↓

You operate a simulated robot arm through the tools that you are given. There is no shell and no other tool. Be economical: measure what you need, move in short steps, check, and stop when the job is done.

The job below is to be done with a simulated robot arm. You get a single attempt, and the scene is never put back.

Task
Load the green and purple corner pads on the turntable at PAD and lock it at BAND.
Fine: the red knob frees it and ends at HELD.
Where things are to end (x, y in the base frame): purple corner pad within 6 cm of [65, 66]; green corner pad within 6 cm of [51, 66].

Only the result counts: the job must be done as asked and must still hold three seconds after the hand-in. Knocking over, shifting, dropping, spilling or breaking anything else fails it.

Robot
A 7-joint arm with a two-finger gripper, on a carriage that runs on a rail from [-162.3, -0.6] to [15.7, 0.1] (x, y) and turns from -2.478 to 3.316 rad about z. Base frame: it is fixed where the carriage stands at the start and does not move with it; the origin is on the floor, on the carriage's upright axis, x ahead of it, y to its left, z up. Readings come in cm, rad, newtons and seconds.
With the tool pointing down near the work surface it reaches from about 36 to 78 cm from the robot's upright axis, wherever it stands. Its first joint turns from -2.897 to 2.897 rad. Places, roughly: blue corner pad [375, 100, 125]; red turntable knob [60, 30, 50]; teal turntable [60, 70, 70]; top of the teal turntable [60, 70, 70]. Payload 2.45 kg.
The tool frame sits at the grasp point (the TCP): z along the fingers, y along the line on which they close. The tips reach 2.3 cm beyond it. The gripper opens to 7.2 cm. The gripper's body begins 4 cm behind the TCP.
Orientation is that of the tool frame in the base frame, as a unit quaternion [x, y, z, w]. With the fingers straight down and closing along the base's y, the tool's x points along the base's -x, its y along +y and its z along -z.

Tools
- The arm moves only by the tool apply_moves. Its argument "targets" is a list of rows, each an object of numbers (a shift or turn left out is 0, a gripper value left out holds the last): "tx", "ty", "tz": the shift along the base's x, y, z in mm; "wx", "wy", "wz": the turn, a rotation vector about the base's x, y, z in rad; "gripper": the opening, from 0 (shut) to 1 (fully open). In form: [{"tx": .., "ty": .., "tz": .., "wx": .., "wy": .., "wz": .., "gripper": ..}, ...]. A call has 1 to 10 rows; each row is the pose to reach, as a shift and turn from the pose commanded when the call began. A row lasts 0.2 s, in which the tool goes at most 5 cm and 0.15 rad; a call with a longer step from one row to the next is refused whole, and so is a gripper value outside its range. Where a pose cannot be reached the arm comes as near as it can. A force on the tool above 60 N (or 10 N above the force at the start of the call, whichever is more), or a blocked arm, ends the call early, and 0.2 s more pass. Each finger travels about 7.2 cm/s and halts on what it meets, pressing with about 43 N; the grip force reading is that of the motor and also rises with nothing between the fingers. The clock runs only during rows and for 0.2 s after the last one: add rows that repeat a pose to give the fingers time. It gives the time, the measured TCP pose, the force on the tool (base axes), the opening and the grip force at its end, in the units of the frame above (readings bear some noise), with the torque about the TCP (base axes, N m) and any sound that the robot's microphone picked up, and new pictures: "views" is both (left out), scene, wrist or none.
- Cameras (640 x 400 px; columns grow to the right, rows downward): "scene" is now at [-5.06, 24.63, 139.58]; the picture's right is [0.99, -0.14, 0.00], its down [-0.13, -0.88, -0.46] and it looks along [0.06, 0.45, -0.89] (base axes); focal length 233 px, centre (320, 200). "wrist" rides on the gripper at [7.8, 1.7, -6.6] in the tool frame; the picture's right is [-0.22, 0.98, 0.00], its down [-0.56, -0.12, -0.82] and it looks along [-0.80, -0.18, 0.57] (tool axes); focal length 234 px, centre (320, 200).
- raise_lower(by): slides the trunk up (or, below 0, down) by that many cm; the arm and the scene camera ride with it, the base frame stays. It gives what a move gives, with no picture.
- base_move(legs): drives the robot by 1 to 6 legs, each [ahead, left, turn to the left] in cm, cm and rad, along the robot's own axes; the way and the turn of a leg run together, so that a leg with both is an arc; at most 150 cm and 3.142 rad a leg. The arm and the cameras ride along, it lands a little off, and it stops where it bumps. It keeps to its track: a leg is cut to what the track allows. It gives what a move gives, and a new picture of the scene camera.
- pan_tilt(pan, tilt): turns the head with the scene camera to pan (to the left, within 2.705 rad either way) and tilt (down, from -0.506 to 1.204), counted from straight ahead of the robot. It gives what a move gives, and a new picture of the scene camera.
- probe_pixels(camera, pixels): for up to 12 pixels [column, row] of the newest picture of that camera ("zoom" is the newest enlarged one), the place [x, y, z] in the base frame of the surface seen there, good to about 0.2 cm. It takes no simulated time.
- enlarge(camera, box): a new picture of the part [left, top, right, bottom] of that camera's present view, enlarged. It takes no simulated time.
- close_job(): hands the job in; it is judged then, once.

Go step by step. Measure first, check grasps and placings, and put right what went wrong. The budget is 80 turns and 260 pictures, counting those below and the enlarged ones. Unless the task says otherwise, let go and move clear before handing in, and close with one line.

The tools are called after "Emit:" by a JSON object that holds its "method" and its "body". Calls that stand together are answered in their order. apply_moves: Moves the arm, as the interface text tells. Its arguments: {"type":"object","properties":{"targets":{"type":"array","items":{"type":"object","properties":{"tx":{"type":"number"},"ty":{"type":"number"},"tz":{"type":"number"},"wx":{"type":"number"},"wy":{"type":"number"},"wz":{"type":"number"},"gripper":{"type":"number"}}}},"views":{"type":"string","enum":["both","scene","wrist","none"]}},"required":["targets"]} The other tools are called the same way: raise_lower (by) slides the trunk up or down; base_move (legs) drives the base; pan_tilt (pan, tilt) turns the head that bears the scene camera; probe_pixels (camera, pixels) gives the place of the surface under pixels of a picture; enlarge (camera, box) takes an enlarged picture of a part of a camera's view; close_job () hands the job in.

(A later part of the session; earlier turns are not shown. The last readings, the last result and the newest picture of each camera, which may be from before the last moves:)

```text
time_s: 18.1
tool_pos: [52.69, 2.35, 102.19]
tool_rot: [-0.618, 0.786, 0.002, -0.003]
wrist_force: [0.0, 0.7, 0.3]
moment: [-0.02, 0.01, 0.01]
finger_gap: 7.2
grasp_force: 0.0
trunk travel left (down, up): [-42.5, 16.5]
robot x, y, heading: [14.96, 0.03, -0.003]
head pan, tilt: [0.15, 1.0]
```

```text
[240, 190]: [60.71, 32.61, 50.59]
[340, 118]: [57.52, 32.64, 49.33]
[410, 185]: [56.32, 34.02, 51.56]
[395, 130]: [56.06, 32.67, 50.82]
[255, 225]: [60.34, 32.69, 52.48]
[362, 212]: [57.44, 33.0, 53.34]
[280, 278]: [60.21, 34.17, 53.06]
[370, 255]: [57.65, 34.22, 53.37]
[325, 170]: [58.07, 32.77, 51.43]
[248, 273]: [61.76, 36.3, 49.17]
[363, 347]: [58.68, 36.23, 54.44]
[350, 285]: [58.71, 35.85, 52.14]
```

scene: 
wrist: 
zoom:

↑

Reproduce the full listing above, character for character.

You operate a simulated robot arm through the tools that you are given. There is no shell and no other tool. Be economical: measure what you need, move in short steps, check, and stop when the job is done.

The job below is to be done with a simulated robot arm. You get a single attempt, and the scene is never put back.

Task
Load the green and purple corner pads on the turntable at PAD and lock it at BAND.
Fine: the red knob frees it and ends at HELD.
Where things are to end (x, y in the base frame): purple corner pad within 6 cm of [65, 66]; green corner pad within 6 cm of [51, 66].

Only the result counts: the job must be done as asked and must still hold three seconds after the hand-in. Knocking over, shifting, dropping, spilling or breaking anything else fails it.

Robot
A 7-joint arm with a two-finger gripper, on a carriage that runs on a rail from [-162.3, -0.6] to [15.7, 0.1] (x, y) and turns from -2.478 to 3.316 rad about z. Base frame: it is fixed where the carriage stands at the start and does not move with it; the origin is on the floor, on the carriage's upright axis, x ahead of it, y to its left, z up. Readings come in cm, rad, newtons and seconds.
With the tool pointing down near the work surface it reaches from about 36 to 78 cm from the robot's upright axis, wherever it stands. Its first joint turns from -2.897 to 2.897 rad. Places, roughly: blue corner pad [375, 100, 125]; red turntable knob [60, 30, 50]; teal turntable [60, 70, 70]; top of the teal turntable [60, 70, 70]. Payload 2.45 kg.
The tool frame sits at the grasp point (the TCP): z along the fingers, y along the line on which they close. The tips reach 2.3 cm beyond it. The gripper opens to 7.2 cm. The gripper's body begins 4 cm behind the TCP.
Orientation is that of the tool frame in the base frame, as a unit quaternion [x, y, z, w]. With the fingers straight down and closing along the base's y, the tool's x points along the base's -x, its y along +y and its z along -z.

Tools
- The arm moves only by the tool apply_moves. Its argument "targets" is a list of rows, each an object of numbers (a shift or turn left out is 0, a gripper value left out holds the last): "tx", "ty", "tz": the shift along the base's x, y, z in mm; "wx", "wy", "wz": the turn, a rotation vector about the base's x, y, z in rad; "gripper": the opening, from 0 (shut) to 1 (fully open). In form: [{"tx": .., "ty": .., "tz": .., "wx": .., "wy": .., "wz": .., "gripper": ..}, ...]. A call has 1 to 10 rows; each row is the pose to reach, as a shift and turn from the pose commanded when the call began. A row lasts 0.2 s, in which the tool goes at most 5 cm and 0.15 rad; a call with a longer step from one row to the next is refused whole, and so is a gripper value outside its range. Where a pose cannot be reached the arm comes as near as it can. A force on the tool above 60 N (or 10 N above the force at the start of the call, whichever is more), or a blocked arm, ends the call early, and 0.2 s more pass. Each finger travels about 7.2 cm/s and halts on what it meets, pressing with about 43 N; the grip force reading is that of the motor and also rises with nothing between the fingers. The clock runs only during rows and for 0.2 s after the last one: add rows that repeat a pose to give the fingers time. It gives the time, the measured TCP pose, the force on the tool (base axes), the opening and the grip force at its end, in the units of the frame above (readings bear some noise), with the torque about the TCP (base axes, N m) and any sound that the robot's microphone picked up, and new pictures: "views" is both (left out), scene, wrist or none.
- Cameras (640 x 400 px; columns grow to the right, rows downward): "scene" is now at [-5.06, 24.63, 139.58]; the picture's right is [0.99, -0.14, 0.00], its down [-0.13, -0.88, -0.46] and it looks along [0.06, 0.45, -0.89] (base axes); focal length 233 px, centre (320, 200). "wrist" rides on the gripper at [7.8, 1.7, -6.6] in the tool frame; the picture's right is [-0.22, 0.98, 0.00], its down [-0.56, -0.12, -0.82] and it looks along [-0.80, -0.18, 0.57] (tool axes); focal length 234 px, centre (320, 200).
- raise_lower(by): slides the trunk up (or, below 0, down) by that many cm; the arm and the scene camera ride with it, the base frame stays. It gives what a move gives, with no picture.
- base_move(legs): drives the robot by 1 to 6 legs, each [ahead, left, turn to the left] in cm, cm and rad, along the robot's own axes; the way and the turn of a leg run together, so that a leg with both is an arc; at most 150 cm and 3.142 rad a leg. The arm and the cameras ride along, it lands a little off, and it stops where it bumps. It keeps to its track: a leg is cut to what the track allows. It gives what a move gives, and a new picture of the scene camera.
- pan_tilt(pan, tilt): turns the head with the scene camera to pan (to the left, within 2.705 rad either way) and tilt (down, from -0.506 to 1.204), counted from straight ahead of the robot. It gives what a move gives, and a new picture of the scene camera.
- probe_pixels(camera, pixels): for up to 12 pixels [column, row] of the newest picture of that camera ("zoom" is the newest enlarged one), the place [x, y, z] in the base frame of the surface seen there, good to about 0.2 cm. It takes no simulated time.
- enlarge(camera, box): a new picture of the part [left, top, right, bottom] of that camera's present view, enlarged. It takes no simulated time.
- close_job(): hands the job in; it is judged then, once.

Go step by step. Measure first, check grasps and placings, and put right what went wrong. The budget is 80 turns and 260 pictures, counting those below and the enlarged ones. Unless the task says otherwise, let go and move clear before handing in, and close with one line.

The tools are called after "Emit:" by a JSON object that holds its "method" and its "body". Calls that stand together are answered in their order. apply_moves: Moves the arm, as the interface text tells. Its arguments: {"type":"object","properties":{"targets":{"type":"array","items":{"type":"object","properties":{"tx":{"type":"number"},"ty":{"type":"number"},"tz":{"type":"number"},"wx":{"type":"number"},"wy":{"type":"number"},"wz":{"type":"number"},"gripper":{"type":"number"}}}},"views":{"type":"string","enum":["both","scene","wrist","none"]}},"required":["targets"]} The other tools are called the same way: raise_lower (by) slides the trunk up or down; base_move (legs) drives the base; pan_tilt (pan, tilt) turns the head that bears the scene camera; probe_pixels (camera, pixels) gives the place of the surface under pixels of a picture; enlarge (camera, box) takes an enlarged picture of a part of a camera's view; close_job () hands the job in.

(A later part of the session; earlier turns are not shown. The last readings, the last result and the newest picture of each camera, which may be from before the last moves:)

```text
time_s: 18.1
tool_pos: [52.69, 2.35, 102.19]
tool_rot: [-0.618, 0.786, 0.002, -0.003]
wrist_force: [0.0, 0.7, 0.3]
moment: [-0.02, 0.01, 0.01]
finger_gap: 7.2
grasp_force: 0.0
trunk travel left (down, up): [-42.5, 16.5]
robot x, y, heading: [14.96, 0.03, -0.003]
head pan, tilt: [0.15, 1.0]
```

```text
[240, 190]: [60.71, 32.61, 50.59]
[340, 118]: [57.52, 32.64, 49.33]
[410, 185]: [56.32, 34.02, 51.56]
[395, 130]: [56.06, 32.67, 50.82]
[255, 225]: [60.34, 32.69, 52.48]
[362, 212]: [57.44, 33.0, 53.34]
[280, 278]: [60.21, 34.17, 53.06]
[370, 255]: [57.65, 34.22, 53.37]
[325, 170]: [58.07, 32.77, 51.43]
[248, 273]: [61.76, 36.3, 49.17]
[363, 347]: [58.68, 36.23, 54.44]
[350, 285]: [58.71, 35.85, 52.14]
```

scene: 
wrist: 
zoom:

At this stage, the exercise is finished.